── Data extract ──

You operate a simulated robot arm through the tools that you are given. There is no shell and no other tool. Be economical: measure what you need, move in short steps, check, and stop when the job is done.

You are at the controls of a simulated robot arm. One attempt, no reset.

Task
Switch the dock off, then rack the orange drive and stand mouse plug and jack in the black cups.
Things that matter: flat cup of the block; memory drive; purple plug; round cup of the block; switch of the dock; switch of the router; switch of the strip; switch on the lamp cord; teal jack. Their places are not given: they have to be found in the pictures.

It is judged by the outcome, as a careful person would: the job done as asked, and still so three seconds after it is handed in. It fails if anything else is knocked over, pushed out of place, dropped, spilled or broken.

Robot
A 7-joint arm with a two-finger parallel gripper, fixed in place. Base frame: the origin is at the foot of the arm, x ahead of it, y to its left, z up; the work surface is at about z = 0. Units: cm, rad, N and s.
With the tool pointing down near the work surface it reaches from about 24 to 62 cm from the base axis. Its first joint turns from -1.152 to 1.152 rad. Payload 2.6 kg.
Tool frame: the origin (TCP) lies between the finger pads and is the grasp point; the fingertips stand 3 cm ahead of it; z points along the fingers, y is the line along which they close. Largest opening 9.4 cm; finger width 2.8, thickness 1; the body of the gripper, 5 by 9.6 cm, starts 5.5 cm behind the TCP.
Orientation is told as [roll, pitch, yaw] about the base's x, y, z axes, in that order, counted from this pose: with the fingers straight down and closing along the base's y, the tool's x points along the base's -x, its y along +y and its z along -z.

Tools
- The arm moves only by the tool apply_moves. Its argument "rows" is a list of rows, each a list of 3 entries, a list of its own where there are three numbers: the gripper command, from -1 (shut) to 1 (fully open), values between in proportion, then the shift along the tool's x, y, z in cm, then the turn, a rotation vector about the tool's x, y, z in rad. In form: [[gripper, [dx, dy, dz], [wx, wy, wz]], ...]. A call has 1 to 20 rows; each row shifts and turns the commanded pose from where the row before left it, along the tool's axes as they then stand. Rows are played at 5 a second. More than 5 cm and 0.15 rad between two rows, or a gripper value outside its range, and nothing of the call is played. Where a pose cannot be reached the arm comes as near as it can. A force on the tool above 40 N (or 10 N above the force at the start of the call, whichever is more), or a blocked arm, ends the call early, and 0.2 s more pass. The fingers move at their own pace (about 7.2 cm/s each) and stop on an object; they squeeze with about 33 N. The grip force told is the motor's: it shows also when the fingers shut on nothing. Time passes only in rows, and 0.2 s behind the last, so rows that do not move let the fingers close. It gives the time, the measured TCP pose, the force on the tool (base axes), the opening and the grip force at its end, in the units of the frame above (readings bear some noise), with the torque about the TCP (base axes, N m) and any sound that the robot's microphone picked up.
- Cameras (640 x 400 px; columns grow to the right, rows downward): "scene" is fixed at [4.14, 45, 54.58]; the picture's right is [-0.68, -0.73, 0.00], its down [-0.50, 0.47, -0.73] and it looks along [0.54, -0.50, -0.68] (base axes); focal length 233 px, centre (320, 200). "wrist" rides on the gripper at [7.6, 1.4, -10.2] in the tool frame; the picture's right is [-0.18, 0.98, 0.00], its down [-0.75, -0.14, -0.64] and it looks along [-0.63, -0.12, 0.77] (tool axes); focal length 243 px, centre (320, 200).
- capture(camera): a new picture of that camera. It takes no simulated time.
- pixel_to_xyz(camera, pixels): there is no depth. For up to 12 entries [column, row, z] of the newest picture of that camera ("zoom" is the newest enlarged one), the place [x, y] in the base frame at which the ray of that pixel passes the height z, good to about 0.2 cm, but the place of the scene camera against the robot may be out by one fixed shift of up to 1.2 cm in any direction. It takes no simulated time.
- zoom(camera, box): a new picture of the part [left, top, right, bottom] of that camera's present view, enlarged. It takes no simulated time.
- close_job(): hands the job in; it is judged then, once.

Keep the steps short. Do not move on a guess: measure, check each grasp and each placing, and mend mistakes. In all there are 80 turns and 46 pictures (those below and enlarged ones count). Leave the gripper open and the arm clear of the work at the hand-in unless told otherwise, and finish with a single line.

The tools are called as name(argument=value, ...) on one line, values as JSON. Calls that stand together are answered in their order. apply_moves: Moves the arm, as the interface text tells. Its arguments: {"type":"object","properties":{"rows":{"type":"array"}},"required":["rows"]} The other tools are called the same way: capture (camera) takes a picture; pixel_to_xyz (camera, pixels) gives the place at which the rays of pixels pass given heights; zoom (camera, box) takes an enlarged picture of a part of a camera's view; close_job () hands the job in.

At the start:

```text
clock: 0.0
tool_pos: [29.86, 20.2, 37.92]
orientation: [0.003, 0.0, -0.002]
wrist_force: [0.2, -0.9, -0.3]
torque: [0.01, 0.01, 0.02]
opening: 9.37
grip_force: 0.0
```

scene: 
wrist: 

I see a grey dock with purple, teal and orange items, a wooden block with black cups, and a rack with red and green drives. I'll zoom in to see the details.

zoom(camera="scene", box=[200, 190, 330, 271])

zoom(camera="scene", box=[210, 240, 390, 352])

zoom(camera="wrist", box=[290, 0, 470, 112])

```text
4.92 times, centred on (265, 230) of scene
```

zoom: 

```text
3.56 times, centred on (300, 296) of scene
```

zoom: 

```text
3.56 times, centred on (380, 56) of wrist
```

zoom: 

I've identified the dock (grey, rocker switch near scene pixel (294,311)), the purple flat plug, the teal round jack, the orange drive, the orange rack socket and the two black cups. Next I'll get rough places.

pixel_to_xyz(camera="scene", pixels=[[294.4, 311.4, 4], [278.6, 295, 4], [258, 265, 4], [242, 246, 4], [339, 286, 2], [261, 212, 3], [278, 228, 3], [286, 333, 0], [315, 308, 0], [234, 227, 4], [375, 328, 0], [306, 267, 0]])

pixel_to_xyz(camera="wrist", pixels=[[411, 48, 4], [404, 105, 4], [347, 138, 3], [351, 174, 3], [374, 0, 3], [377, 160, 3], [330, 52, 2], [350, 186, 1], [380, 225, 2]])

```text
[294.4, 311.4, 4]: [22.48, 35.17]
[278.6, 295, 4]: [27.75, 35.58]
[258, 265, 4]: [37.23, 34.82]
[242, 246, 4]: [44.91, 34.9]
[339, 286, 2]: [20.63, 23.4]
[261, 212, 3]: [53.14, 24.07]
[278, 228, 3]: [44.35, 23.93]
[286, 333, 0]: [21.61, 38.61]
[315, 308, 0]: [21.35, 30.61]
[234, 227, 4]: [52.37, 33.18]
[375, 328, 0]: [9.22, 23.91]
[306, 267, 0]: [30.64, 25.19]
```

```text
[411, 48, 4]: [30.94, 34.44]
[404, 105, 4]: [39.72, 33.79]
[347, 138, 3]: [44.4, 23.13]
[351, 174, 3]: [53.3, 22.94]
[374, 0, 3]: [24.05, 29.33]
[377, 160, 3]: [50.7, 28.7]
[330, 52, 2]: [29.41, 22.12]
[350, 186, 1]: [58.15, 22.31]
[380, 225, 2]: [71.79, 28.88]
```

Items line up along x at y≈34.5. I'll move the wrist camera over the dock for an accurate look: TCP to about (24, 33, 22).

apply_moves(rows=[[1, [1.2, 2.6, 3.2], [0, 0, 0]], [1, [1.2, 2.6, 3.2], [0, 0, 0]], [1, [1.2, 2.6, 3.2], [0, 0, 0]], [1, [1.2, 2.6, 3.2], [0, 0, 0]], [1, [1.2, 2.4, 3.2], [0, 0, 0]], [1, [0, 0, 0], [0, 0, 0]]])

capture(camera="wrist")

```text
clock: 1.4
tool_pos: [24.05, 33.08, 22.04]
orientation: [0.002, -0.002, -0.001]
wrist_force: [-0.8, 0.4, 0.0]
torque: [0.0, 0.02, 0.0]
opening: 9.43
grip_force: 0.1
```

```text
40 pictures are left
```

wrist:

───
── Extract ──

We, the Heads of State and Government of Bolivia, Cuba, Dominica,
Honduras, Nicaragua and Venezuela, member countries of ALBA, consider
that the Draft Declaration of the 5th Summit of the Americas is
insufficient and unacceptable for the following reasons:

- The Declaration does not provide answers to the Global Economic
Crisis, even though this crisis constitutes the greatest challenge
faced by humanity in the last decades and is the most serious threat of
the current times to the welfare of our peoples.

- The Declaration unfairly excludes Cuba, without mentioning the
consensus in the region condemning the blockade and isolation to which
the people and the government of Cuba have incessantly been exposed in
a criminal manner.

For this reason, we, the member countries of ALBA believe that there
is no consensus for the adoption of this draft declaration because of
the reasons above stated, and accordingly, we propose to hold a
thorough debate on the following topics:

1. Capitalism is leading humanity and the planet to extinction. What
we are experiencing is a global economic crisis of a systemic and
structural nature, not another cyclic crisis. Those who think that with
a taxpayer money injection and some regulatory measures this crisis
will end are wrong. The financial system is in crisis because it trades
bonds with six times the real value of the assets and services produced
and rendered in the world, this is not a “system regulation failure”,
but a integrating part of the capitalist system that speculates with
all assets and values with a view to obtain the maximum profit
possible. Until now, the economic crisis has generated over 100 million
additional hungry persons and has slashed over 50 million jobs, and
these figures show an upward trend.

2. Capitalism has caused the environmental crisis, by submitting the
necessary conditions for life in the planet, to the predominance of
market and profit. Each year we consume one third more of what the
planet is able to regenerate. With this squandering binge of the
capitalist system, we are going to need two planets Earth by the year
2030.

3. The global economic crisis, climate change, the food crisis and
the energy crisis are the result of the decay of capitalism, which
threatens to end life and the planet. To avert this outcome, it is
necessary to develop and model an alternative to the capitalist system.
A system based on:

- solidarity and complementarity, not competition;
- a system in harmony with our mother earth and not plundering of human resources;
- a system of cultural diversity and not cultural destruction and
imposition of cultural values and lifestyles alien to the realities of
our countries;
- a system of peace based on social justice and not on imperialist policies and wars;
- in summary, a system that recovers the human condition of our
societies and peoples and does not reduce them to mere consumers or
merchandise.

4. As a concrete expression of the new reality of the continent, we,
Caribbean and Latin American countries, have commenced to build our own
institutionalization, an institutionalization that is based on a common
history dating back to our independence revolution and constitutes a
concrete tool for deepening the social, economic and cultural
transformation processes that will consolidate our full sovereignty.

───

To-do list:
1. Your task is to print the lines from the one containing "A 7-joint arm" through the one containing "With the tool", exactly and with nothing added.
2. Write what comes next in the extract.

Responses for each task:
1.
A 7-joint arm with a two-finger parallel gripper, fixed in place. Base frame: the origin is at the foot of the arm, x ahead of it, y to its left, z up; the work surface is at about z = 0. Units: cm, rad, N and s.
With the tool pointing down near the work surface it reaches from about 24 to 62 cm from the base axis. Its first joint turns from -1.152 to 1.152 rad. Payload 2.6 kg.

2.
ALBA-TCP, Petrocaribe or UNASUR, mentioning merely the most recently
created, are solidarity-based mechanisms of unity created in the midst
of such transformations with the obvious intention of boosting the
efforts of our peoples to attain their own freedom. To face the serious
effects of the global economic crisis, we, the ALBA-TCP countries, have
adopted innovative and transforming measures that seek real
alternatives to the inadequate international economic order, not to
boost their failed institutions. Thus, we have implemented a Regional
Clearance Unitary System, the SUCRE, which includes a Common Unit of
Account, a Clearance Chamber and a Single Reserve System. Similarly, we
have encouraged the constitution of grand-national companies to satisfy
the essential needs of our peoples and establish fair and complementary
trade mechanisms that leave behind the absurd logic of unbridled
competition.

5. We question the G20 for having tripled the resources of the
International Monetary Fund when the real need is to establish a new
world economic order that includes the full transformation of the IMF,
the World Bank and the WTO, entities that have contributed to this
global economic crisis with their neoliberal policies.

6. The solutions to the global economic crisis and the definition of
a new international financial scheme should be adopted with the
participation of the 192 countries that will meet in the United Nations
Conference on the International Financial Crisis to be held on June 1-3
to propose the creation of a new international economic order.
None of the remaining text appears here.